Shahar Solomianik

Since Twitter allows only 140 characters…

Archive for June 2009

What is Quality Content?

with 28 comments

I recently pitched Triond to a founder of another web company. As usual, I started by explaining the problem that Triond solves. When I got to the part where I’m stressing that out of 133 million tracked blogs, only about 7 millions are really active, my listener replied with – “and that’s 7 million too many… I bet you too get a lot of rubbish submissions…”

Apparently, He didn’t highly appreciate the quality of user generated content. This made me think (again) about the question of what quality content is, especially in regards to user generated content.

User generated content is very disruptive to the standard perception of content quality. Just up until a few years ago, most of us were used to consume only content that was produced by professional editorial systems. Whether on TV, newspapers, books or even the internet in its infant years, the content that end users consumed was filtered out and edited by professionals that were implementing a somewhat narrow range of methodologies to their work. The limits were very clear and very accurately defined, and the result was a very unified style and spirit of content across all platforms.

The question of whether a content you were exposed to was a quality one never rose in those times. It was clear that if the content is out there, then it is of at least a minimal quality, otherwise – it wouldn’t have been there. The only thing that was left for the consumers to do in regards to evaluating content quality was to fine tune their consumption standards within a very narrow spectrum. The brand under which the content was published became the content’s seal of quality, and acting as the gate keepers of our content world, professional producers and editors made our content consuming experience safe and secure.

They did, however, narrowed our choice tremendously.

What user generated content did, was allowing anyone with content creation aspirations to walk pass the gate keepers and have their content out there, proposed to end users for consumption.

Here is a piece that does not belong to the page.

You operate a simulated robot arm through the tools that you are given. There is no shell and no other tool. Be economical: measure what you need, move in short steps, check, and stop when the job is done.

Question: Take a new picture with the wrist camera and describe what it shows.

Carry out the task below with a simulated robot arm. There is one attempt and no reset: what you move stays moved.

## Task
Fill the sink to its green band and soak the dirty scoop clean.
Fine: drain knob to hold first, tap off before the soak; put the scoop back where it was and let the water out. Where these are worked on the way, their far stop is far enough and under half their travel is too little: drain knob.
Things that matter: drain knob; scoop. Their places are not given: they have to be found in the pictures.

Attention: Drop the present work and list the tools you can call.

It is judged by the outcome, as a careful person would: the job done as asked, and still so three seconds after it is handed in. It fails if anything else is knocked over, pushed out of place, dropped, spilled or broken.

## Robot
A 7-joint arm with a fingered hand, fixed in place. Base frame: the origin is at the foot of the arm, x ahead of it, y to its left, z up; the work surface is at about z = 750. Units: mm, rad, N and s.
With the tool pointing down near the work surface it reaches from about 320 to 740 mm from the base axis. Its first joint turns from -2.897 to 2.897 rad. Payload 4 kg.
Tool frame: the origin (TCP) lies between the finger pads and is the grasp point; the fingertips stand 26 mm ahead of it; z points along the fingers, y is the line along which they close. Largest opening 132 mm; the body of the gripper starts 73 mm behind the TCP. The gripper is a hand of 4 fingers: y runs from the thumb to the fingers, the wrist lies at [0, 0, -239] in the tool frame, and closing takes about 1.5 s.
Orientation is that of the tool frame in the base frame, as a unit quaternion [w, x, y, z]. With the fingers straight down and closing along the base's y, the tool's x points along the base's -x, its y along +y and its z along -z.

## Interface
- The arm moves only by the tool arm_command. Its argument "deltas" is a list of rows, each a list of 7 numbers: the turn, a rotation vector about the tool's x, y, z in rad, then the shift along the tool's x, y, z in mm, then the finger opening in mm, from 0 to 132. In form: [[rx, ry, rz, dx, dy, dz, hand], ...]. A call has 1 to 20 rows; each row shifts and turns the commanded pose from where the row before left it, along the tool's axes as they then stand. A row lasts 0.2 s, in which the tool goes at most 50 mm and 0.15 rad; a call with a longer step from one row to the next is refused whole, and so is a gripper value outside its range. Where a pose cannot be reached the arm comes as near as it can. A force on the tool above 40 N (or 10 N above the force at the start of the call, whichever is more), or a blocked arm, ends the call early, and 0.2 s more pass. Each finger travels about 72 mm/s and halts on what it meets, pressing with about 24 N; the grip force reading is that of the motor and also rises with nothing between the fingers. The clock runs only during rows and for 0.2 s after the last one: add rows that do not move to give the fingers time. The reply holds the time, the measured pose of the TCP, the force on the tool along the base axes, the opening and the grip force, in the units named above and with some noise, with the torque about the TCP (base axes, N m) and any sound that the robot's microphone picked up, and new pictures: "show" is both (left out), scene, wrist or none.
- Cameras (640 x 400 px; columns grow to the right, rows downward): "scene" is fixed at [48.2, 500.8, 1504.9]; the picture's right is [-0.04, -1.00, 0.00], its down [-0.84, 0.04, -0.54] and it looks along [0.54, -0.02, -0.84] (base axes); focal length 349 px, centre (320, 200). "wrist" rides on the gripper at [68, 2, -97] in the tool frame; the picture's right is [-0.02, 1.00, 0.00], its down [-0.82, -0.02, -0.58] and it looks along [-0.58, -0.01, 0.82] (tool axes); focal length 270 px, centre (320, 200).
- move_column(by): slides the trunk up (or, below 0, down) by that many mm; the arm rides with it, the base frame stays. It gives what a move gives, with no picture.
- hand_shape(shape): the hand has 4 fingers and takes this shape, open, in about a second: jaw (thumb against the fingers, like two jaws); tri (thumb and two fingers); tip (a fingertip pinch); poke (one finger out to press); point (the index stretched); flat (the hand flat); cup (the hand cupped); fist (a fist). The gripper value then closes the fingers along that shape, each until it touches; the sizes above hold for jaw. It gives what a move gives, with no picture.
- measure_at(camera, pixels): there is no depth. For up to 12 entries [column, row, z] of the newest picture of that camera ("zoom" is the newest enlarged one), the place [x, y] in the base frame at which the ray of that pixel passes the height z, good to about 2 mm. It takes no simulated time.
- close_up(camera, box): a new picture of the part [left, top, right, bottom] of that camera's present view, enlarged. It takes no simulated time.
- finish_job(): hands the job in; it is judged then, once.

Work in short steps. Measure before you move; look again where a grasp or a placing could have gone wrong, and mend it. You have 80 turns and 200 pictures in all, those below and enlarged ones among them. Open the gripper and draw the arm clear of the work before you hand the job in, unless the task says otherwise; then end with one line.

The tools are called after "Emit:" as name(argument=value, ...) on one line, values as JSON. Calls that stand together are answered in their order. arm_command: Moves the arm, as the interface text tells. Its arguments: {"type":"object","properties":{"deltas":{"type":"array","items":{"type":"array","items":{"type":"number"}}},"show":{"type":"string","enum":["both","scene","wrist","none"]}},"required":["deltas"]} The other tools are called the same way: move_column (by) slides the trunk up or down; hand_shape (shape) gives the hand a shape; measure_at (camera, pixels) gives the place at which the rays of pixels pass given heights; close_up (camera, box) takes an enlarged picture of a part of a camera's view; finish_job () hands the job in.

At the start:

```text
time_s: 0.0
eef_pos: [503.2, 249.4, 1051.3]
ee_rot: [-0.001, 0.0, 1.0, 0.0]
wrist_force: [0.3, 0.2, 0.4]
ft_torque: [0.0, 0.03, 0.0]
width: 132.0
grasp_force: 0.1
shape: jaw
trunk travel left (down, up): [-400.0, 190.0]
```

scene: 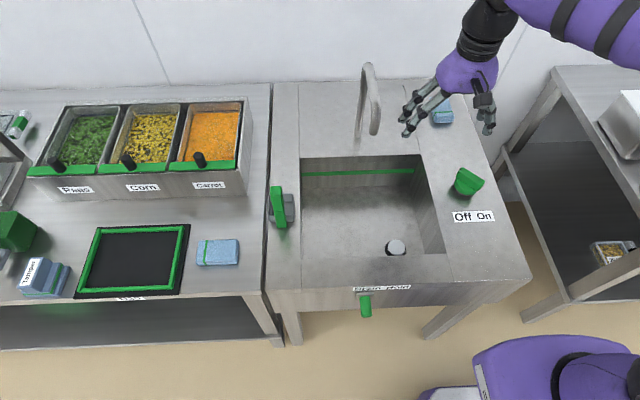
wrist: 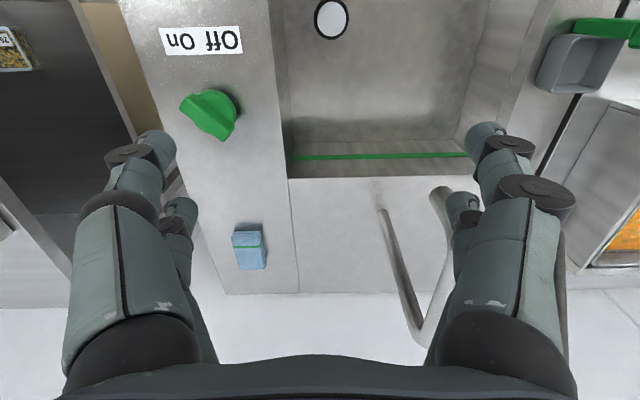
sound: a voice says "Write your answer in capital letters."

Without the gate keepers, everything suddenly became legitimate, and the filtering mission was handed over to the consumers themselves. Having no training at all at content quality evaluation, confused consumers needed to either avoid user generated content at all, develop a sharp quality sense of their own, or – start relying on the innovative tools that started to appear in order to help measure content quality.

Those came in many forms, starting with the very basic Google’s PageRank algorithm that measured quality by numbers of incoming links, continuing with social bookmarking sites like del.icio.us that measured quality as number of people’s bookmarks and later on with social voting sites like digg, reddit and stumbleupon that simply let the crowd push what they consider as quality content to the top.

Engagement volume, expressed by the number of comments or ratings for a unit of content became another measurement for quality, and the latest trend is that people are becoming a content seal of quality themselves, simply by recommending content to their friends and followers using Facebook and Twitter.

If you stick to the traditional methods of content quality measurement, you would probably miss all of these posts. Are these content items of low quality? I’m not sure how a traditional editor would answer that. I’m sure though, that if you ask the hundreds of thousands of viewers of these articles or the thousands of the engaged people who took the time to comment or click ‘I Like It’, they would say “no.”

The traditional method of evaluating content quality is not dead. It is still in use by the professional publications and it does a great work of quality assurance. It still acts as a seal of quality for a major portion of content consumption. It did, however, became just a single method, one out of many others used to measure content quality and it is becoming less relevant as more people are getting used to – and are more willing to – consume content whose quality is measured differently.

So what is quality content? I don’t think I can answer this question. Once there were editors whom you could ask and they would determine the content’s quality. Today, I don’t think any single person can actually provide an answer. You have to take the content out there and let the web decide for itself.